> Exercise requirements:
The lines to be extracted run from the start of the listing through the line containing "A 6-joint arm"; copy them exactly and nothing else. Format the lines as a JSON array of strings and drop empty lines.

begin Supplied data

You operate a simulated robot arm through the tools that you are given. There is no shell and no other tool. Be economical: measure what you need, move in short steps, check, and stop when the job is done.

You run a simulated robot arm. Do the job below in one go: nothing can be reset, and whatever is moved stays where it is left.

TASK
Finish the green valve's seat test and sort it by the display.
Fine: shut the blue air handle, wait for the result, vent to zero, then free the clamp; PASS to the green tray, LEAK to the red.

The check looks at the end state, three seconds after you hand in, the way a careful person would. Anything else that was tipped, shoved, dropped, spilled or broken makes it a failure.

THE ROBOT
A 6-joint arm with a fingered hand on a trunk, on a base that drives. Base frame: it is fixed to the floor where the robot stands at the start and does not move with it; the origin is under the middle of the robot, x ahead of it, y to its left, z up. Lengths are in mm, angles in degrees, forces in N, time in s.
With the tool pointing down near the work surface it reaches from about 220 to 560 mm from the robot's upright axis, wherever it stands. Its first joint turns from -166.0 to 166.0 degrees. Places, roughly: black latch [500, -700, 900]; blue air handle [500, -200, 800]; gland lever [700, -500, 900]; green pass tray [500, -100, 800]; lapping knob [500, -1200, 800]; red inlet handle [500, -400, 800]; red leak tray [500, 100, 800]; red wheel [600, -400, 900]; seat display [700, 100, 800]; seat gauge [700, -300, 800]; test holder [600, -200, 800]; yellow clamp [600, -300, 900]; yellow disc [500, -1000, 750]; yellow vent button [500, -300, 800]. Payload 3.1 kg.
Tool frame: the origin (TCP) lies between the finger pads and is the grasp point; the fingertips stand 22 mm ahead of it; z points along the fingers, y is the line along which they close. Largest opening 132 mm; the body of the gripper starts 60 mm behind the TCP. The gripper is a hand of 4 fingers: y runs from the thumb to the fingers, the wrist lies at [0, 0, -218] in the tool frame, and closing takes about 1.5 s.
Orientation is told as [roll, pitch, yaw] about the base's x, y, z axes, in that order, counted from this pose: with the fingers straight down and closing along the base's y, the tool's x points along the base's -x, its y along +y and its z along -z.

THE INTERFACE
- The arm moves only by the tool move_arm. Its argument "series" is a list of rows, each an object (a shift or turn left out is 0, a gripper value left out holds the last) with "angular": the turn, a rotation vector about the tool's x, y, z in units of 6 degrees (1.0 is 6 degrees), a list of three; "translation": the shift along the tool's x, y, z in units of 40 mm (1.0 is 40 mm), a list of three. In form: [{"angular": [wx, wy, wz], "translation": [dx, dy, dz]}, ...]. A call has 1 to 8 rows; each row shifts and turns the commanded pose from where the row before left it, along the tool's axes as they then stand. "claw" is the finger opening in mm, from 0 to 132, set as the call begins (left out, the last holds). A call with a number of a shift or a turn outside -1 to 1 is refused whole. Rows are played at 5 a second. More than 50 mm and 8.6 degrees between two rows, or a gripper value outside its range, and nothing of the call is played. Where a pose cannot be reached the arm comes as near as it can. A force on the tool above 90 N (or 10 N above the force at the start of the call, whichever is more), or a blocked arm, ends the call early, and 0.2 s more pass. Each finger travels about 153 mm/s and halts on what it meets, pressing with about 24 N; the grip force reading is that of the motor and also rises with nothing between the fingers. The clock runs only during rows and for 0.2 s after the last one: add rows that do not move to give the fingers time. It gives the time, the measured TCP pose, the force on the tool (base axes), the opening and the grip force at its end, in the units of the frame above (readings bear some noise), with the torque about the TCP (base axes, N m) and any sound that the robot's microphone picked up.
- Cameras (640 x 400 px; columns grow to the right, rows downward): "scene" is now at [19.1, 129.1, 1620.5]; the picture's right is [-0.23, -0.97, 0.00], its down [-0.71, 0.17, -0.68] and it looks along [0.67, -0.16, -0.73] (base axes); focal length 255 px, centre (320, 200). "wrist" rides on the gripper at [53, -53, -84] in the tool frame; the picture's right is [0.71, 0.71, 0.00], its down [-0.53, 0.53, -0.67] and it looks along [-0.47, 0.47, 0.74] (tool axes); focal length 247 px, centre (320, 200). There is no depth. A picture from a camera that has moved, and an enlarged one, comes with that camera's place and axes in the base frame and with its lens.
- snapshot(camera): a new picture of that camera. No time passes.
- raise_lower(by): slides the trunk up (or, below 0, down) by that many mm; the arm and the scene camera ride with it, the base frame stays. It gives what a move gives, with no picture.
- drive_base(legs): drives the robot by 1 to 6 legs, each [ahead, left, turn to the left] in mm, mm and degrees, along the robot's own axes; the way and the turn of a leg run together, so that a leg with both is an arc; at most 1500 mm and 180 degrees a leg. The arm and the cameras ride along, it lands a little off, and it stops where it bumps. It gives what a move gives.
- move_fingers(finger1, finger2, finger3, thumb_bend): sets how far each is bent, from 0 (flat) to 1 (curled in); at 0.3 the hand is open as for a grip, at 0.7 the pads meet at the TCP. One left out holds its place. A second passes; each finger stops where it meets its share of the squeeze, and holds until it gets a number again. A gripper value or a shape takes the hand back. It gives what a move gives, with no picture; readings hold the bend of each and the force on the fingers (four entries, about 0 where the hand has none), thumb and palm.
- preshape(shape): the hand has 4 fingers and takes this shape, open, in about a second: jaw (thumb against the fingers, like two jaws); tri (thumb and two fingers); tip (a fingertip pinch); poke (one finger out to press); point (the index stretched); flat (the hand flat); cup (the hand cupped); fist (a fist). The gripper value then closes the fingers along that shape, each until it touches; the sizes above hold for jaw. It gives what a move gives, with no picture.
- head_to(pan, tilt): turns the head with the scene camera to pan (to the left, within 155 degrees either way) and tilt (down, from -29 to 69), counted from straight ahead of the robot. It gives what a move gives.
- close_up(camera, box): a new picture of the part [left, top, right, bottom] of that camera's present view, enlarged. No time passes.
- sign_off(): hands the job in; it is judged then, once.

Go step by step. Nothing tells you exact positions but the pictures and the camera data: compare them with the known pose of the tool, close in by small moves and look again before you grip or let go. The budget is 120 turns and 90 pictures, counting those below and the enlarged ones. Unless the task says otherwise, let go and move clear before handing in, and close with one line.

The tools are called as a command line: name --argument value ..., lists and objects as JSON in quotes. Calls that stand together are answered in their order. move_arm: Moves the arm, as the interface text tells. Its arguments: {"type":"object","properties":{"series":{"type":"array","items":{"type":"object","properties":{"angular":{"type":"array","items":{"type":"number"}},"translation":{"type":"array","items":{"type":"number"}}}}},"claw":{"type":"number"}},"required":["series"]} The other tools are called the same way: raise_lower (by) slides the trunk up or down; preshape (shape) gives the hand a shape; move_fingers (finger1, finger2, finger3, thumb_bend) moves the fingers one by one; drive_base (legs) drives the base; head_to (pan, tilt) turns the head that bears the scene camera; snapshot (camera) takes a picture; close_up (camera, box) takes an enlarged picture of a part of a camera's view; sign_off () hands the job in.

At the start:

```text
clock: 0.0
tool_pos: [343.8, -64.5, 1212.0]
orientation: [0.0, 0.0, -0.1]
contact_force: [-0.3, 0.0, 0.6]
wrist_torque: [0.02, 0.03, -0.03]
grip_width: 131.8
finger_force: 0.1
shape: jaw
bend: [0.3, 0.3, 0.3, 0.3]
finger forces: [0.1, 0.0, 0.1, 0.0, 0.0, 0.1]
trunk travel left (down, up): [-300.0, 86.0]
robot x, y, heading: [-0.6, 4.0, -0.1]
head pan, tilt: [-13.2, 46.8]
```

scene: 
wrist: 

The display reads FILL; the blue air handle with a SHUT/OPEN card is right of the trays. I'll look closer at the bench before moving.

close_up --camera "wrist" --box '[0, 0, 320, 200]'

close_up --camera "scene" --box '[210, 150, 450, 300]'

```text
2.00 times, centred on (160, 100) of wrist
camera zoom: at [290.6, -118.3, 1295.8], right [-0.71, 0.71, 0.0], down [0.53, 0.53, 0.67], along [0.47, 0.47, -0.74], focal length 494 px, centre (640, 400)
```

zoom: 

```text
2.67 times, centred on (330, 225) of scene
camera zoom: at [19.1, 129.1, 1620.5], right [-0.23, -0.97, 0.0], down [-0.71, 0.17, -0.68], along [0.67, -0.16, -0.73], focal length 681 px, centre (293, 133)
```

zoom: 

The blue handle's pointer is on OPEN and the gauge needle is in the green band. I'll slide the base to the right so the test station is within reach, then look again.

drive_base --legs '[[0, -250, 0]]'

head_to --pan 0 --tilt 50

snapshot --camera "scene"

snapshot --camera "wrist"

end Supplied data

> Finished exercise:
[
  "You operate a simulated robot arm through the tools that you are given. There is no shell and no other tool. Be economical: measure what you need, move in short steps, check, and stop when the job is done.",
  "You run a simulated robot arm. Do the job below in one go: nothing can be reset, and whatever is moved stays where it is left.",
  "TASK",
  "Finish the green valve's seat test and sort it by the display.",
  "Fine: shut the blue air handle, wait for the result, vent to zero, then free the clamp; PASS to the green tray, LEAK to the red.",
  "The check looks at the end state, three seconds after you hand in, the way a careful person would. Anything else that was tipped, shoved, dropped, spilled or broken makes it a failure.",
  "THE ROBOT",
  "A 6-joint arm with a fingered hand on a trunk, on a base that drives. Base frame: it is fixed to the floor where the robot stands at the start and does not move with it; the origin is under the middle of the robot, x ahead of it, y to its left, z up. Lengths are in mm, angles in degrees, forces in N, time in s."
]